Aug 22, 2013
Government Relations Committee focuses on issues with long-term effects on cancer care
ASCO's Government Relations Committee (GRC) has set priorities (approved by the Board of Directors in 2013) to maintain focus on policy issues that directly affect oncology practice, cancer research, and patient care. In the following interview, Committee Chair Denis B. Hammond, MD, discusses current goals.AC: Achieving a fair, stable payment environment for oncology practice is one of the GRC's major priorities. What is the Committee currently working on? Dr. Hammond: We've made a lot of progress by actively working with Capitol Hill committees that have responsibility over payment reform in attempts to repeal the sustainable growth rate. There's a lot of synergy between the approaches that ASCO and other medical specialty organizations see as viable and the proposals that are coming out of the House Energy and Commerce, House Ways and Means, and Senate Finance Committees. The accomplishments in this area are incremental and still coming to fruition; however, the devil is in the details, and we will continue to watch closely. We've been working on a variety of approaches to mitigate the deleterious effects of the sequester. We continue to lobby for passage of a bill, HR 1416, which would exempt Medicare Part B drugs from the effects of the sequester. We are also supporting a bill that would remove the prompt pay discount from the average sales price formula to stabilize those payments.

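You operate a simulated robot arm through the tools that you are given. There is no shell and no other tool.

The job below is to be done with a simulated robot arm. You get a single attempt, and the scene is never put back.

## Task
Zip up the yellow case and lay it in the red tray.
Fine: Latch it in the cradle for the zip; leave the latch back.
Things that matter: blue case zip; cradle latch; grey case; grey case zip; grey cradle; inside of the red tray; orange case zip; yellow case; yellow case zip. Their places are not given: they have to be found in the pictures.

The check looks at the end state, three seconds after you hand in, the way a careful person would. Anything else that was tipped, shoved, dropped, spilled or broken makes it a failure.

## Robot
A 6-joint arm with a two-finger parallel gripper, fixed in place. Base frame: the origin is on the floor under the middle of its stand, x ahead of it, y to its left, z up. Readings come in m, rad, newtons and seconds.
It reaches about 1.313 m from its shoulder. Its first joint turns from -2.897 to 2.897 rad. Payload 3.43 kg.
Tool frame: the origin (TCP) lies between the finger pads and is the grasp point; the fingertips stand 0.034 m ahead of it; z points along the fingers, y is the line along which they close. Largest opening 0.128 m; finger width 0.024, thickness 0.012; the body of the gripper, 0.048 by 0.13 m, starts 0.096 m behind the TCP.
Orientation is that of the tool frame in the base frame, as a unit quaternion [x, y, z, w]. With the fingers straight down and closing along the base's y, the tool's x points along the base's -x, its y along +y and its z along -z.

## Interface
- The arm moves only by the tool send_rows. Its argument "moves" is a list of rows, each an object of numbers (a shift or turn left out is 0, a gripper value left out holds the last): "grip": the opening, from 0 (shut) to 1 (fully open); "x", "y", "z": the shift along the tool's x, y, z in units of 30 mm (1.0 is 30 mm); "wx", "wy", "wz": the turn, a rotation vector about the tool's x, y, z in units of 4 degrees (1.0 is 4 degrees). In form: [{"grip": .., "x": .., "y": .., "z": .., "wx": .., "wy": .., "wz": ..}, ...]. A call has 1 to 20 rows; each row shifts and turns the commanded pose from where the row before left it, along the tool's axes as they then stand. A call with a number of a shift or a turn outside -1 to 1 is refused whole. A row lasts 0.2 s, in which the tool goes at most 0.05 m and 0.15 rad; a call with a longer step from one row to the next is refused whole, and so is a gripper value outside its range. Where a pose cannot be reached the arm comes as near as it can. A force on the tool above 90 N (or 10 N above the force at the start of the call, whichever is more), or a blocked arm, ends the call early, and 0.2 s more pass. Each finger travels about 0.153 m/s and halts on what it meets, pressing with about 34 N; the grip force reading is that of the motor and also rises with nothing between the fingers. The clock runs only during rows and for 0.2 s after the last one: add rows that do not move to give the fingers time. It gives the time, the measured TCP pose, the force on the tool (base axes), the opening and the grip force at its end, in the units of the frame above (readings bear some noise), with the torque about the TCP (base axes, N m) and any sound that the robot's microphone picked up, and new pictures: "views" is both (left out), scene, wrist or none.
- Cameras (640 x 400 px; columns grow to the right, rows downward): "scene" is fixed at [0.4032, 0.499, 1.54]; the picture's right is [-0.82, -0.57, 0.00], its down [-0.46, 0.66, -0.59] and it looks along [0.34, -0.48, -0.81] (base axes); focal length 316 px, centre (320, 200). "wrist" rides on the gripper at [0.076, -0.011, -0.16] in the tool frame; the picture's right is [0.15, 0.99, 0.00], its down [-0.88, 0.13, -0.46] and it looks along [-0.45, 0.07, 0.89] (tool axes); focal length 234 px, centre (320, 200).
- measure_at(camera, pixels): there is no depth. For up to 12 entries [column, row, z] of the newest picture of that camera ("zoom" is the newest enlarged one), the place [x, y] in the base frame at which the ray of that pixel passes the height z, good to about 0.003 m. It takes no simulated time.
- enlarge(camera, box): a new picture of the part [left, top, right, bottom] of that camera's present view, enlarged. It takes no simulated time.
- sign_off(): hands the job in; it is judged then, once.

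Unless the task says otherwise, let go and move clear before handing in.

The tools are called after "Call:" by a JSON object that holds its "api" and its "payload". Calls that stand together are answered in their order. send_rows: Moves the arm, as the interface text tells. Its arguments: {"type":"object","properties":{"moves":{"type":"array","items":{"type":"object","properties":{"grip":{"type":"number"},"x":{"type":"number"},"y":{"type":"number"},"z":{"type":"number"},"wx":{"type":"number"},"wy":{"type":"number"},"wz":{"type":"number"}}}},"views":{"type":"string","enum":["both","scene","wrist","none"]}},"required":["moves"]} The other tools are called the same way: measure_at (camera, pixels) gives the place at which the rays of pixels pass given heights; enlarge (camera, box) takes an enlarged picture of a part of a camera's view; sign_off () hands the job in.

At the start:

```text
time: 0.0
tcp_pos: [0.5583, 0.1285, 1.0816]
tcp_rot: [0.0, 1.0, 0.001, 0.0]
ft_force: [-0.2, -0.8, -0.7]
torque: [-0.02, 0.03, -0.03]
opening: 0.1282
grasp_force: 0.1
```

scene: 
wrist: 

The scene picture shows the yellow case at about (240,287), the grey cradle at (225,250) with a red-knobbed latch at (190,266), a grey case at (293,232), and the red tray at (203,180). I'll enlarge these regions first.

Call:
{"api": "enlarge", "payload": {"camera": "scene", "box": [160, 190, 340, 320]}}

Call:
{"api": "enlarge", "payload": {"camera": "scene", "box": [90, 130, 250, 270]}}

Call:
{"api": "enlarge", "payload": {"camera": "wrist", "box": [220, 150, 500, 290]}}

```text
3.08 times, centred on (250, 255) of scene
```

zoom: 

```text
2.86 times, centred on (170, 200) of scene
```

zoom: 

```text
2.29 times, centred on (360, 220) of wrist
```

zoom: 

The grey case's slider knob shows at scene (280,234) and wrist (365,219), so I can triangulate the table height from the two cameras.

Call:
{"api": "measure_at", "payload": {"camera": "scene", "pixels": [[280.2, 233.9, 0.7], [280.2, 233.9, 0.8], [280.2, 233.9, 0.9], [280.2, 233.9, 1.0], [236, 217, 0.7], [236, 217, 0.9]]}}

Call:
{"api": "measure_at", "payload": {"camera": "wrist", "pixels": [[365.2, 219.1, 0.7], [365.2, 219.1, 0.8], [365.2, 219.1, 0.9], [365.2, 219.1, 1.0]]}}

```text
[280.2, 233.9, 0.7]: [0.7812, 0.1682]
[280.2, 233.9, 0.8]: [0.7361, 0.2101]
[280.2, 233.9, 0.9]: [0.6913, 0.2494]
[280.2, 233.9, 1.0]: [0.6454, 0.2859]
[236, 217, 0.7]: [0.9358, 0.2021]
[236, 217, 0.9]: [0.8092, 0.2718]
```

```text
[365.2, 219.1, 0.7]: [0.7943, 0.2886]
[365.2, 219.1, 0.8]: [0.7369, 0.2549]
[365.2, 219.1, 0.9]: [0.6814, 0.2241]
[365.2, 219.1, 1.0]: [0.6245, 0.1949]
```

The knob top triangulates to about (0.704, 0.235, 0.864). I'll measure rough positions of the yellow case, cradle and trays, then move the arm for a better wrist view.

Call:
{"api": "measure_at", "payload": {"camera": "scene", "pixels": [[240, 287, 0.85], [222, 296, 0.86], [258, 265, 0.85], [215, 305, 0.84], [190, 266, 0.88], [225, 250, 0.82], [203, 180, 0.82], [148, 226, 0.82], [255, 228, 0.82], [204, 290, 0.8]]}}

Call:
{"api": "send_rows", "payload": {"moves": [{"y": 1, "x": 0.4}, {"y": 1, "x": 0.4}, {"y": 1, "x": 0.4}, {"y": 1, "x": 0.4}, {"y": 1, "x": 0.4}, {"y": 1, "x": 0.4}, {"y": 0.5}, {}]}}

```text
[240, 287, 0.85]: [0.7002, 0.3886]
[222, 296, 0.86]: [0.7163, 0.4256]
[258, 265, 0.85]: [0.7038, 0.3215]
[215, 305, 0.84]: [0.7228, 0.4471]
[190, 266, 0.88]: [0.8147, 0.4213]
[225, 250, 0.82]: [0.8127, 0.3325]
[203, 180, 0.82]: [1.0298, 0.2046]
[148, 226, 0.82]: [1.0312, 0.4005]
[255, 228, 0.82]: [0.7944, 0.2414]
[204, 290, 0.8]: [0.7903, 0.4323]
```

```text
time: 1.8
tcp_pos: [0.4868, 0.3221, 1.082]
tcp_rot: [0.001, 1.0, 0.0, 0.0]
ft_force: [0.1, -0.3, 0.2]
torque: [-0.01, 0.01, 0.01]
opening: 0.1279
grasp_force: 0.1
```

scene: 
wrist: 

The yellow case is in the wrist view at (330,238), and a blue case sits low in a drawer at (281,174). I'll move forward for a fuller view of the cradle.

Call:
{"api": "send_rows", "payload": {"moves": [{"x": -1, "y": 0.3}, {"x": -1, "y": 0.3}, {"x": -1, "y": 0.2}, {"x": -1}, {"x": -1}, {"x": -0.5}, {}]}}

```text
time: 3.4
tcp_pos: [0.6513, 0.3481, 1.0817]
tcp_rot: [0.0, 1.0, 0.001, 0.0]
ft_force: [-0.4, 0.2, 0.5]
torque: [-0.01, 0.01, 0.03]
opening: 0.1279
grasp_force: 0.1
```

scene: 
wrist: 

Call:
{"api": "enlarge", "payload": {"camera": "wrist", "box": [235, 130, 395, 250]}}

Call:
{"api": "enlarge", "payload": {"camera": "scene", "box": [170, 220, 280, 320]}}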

AC: Ensuring adequate funding for cancer research is another goal. How is that proceeding?
Dr. Hammond: In May we had a lobbying day with like-minded organizations to advocate for increasing funds for the National Institutes of Health, the National Cancer Institute, and the U.S. Food and Drug Administration (FDA). Those agencies have taken a huge hit, not only in the federal budget but also as a result of the sequester. We explained to Congressional members that curtailing these research activities has a long-term, far-reaching downstream effect on progress and discovery. These complex research projects take years to develop, and the budgetary constraints being imposed now will have effects on the nation's health for years to come. There was a lot of goodwill during those meetings, but the current budget environment is extremely challenging, and we're waiting to see how the budgetary process works itself out.
AC: What other issues are being addressed by the GRC?

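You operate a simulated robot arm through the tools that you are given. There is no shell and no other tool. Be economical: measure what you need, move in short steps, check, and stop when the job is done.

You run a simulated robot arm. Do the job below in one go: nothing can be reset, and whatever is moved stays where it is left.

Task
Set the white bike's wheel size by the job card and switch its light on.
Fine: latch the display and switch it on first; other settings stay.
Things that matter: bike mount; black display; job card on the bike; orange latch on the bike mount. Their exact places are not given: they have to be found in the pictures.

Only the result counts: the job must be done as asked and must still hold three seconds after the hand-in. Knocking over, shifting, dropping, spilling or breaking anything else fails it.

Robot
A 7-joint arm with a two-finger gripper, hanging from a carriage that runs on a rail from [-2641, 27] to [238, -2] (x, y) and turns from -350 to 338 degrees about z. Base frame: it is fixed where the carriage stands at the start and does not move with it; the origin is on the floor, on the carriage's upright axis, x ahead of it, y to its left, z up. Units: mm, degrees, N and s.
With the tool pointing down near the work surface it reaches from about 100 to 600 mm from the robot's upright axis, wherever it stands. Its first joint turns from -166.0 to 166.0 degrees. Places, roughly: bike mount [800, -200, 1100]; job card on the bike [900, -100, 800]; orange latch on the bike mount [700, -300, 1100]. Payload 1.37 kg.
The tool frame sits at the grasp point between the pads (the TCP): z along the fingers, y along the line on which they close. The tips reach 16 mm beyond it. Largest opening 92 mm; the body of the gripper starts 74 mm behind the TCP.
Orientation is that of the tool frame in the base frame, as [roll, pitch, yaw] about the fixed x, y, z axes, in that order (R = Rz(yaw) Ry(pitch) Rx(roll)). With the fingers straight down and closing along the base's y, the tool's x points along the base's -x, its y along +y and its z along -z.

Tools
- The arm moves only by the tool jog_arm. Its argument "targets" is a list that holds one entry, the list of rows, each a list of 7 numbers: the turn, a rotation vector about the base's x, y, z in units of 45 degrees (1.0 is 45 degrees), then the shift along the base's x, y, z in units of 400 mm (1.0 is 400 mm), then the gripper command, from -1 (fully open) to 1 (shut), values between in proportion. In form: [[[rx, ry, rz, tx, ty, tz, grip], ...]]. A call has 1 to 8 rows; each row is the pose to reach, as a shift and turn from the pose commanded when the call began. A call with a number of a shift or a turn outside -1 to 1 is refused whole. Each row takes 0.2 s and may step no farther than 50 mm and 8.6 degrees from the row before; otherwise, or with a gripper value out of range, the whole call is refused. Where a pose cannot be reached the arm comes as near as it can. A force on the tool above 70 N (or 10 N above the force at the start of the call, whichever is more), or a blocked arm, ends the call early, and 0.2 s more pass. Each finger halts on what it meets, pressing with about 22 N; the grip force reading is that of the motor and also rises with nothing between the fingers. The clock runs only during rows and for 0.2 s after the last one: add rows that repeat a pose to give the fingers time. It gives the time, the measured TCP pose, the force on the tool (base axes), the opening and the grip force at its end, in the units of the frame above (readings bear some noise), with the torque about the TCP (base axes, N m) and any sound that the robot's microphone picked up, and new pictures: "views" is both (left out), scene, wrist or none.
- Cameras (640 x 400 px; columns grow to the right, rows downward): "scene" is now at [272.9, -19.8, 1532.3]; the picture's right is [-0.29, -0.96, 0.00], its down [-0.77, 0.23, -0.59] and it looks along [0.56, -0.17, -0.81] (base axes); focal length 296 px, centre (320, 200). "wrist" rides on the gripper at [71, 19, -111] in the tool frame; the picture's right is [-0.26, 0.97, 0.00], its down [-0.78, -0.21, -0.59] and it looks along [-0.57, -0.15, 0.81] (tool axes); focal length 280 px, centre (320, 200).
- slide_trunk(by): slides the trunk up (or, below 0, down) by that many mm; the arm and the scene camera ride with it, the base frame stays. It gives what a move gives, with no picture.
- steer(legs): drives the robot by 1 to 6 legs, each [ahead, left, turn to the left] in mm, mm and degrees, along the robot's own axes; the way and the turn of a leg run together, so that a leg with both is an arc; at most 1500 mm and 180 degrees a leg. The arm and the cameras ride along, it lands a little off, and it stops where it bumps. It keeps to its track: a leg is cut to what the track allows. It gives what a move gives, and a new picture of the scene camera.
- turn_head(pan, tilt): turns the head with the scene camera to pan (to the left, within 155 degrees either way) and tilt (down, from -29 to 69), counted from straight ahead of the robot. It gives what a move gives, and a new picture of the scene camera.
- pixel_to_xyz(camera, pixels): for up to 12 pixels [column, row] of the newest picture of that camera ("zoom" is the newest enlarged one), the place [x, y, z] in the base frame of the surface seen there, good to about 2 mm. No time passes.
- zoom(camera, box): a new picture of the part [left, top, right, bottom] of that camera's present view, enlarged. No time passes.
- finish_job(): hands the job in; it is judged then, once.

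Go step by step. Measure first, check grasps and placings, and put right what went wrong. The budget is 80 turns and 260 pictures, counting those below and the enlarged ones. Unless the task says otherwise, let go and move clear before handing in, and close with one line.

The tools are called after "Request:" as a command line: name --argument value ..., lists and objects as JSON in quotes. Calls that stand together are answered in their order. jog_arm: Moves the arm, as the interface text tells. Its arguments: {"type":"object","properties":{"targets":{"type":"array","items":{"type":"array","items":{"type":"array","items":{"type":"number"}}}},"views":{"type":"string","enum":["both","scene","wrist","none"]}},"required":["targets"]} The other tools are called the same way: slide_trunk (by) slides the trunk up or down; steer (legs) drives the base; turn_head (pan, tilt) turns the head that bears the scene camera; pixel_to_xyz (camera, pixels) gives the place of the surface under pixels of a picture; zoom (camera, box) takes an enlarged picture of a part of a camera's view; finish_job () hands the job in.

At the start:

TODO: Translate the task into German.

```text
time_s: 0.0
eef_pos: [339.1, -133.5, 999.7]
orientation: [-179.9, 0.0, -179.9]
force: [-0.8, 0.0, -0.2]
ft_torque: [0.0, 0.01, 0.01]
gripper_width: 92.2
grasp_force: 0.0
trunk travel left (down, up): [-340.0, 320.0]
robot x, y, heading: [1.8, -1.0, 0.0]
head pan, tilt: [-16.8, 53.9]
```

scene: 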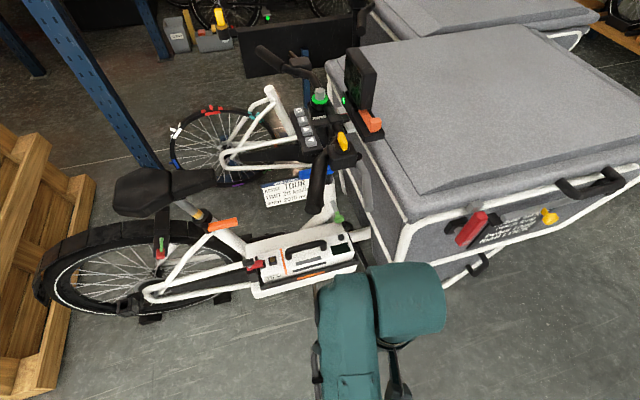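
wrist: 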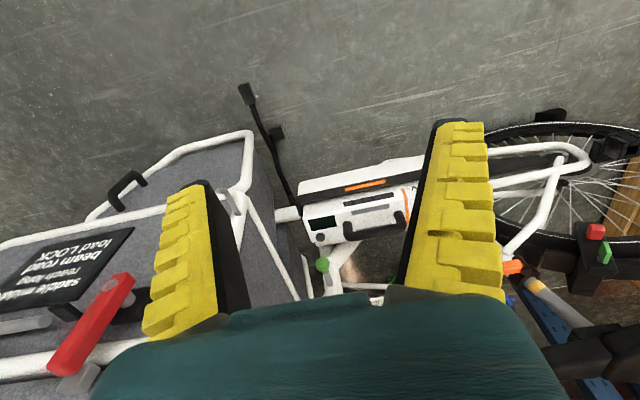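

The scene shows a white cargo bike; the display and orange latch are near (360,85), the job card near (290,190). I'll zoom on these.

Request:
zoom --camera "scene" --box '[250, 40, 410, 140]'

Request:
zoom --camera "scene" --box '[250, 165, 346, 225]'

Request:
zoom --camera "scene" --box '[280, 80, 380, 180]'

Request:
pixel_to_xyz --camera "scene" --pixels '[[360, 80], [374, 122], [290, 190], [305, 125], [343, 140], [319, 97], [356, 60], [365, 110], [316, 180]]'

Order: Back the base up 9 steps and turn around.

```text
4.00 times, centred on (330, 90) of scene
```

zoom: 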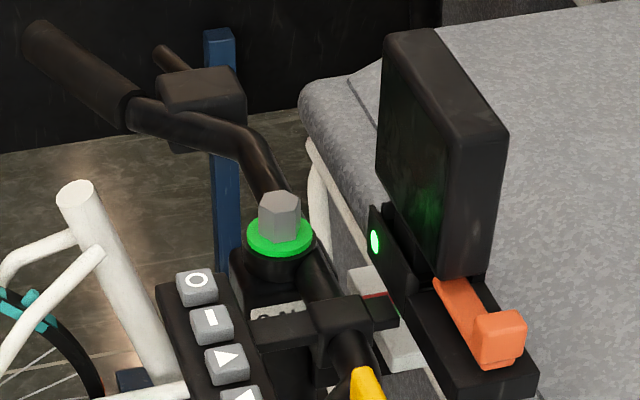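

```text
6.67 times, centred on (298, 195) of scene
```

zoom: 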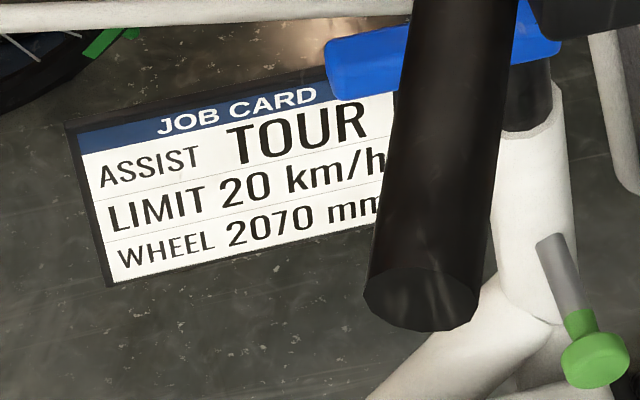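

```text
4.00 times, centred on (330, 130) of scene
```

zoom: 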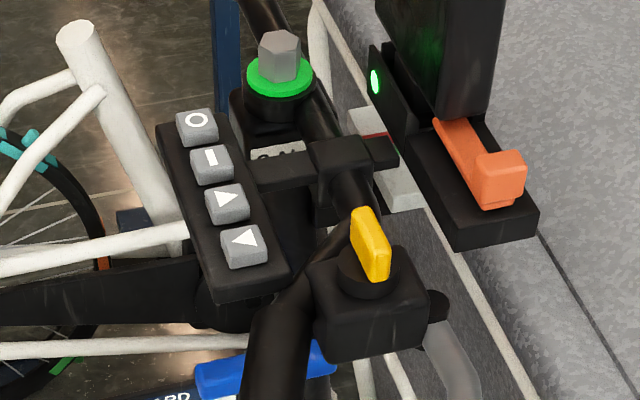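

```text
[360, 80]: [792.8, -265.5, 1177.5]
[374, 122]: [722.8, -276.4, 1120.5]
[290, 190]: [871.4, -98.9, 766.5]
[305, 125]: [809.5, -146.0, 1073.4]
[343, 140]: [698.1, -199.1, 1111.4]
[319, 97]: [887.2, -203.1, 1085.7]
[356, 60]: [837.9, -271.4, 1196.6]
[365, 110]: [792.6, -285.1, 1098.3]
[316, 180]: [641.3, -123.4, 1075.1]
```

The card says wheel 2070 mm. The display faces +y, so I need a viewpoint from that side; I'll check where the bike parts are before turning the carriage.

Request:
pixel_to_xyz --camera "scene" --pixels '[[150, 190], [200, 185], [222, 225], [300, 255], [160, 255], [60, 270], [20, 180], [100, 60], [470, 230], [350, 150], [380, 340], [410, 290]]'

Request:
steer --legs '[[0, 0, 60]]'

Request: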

Dr. Hammond: We're continuing to put pressure and financial support behind the FDA to help mitigate the problem of drug shortages. As best we can tell, the drug-shortage problem has improved slightly since 2010-2011, but it certainly has not gone away. We continue to survey ASCO membership about that problem (see ASCO Continues to Survey Members on Drug-Shortage Impact).
The Senate has proposed, and ASCO supports, a bill called the Tobacco Tax Equity Act (SB 194). Tobacco products such as loose-leaf tobacco currently are not taxed in the same way as cigarettes and cigars. This bill would tax those items at the same rate. ASCO President Dr. Clifford Hudis has sent a letter to the appropriate committees endorsing that piece of legislation. Any ASCO members talking to their legislators can also endorse this bill.
Dr. Hammond is a retired community oncologist, formerly of New Hampshire Oncology-Hematology. An ASCO member since 1988, he has served in numerous volunteer positions, including on the Board of Directors and the Clinical Practice Committee, and with the Northern New England Clinical Oncology Society (an ASCO State/Regional Affiliate), where he is the current Secretary/Treasurer.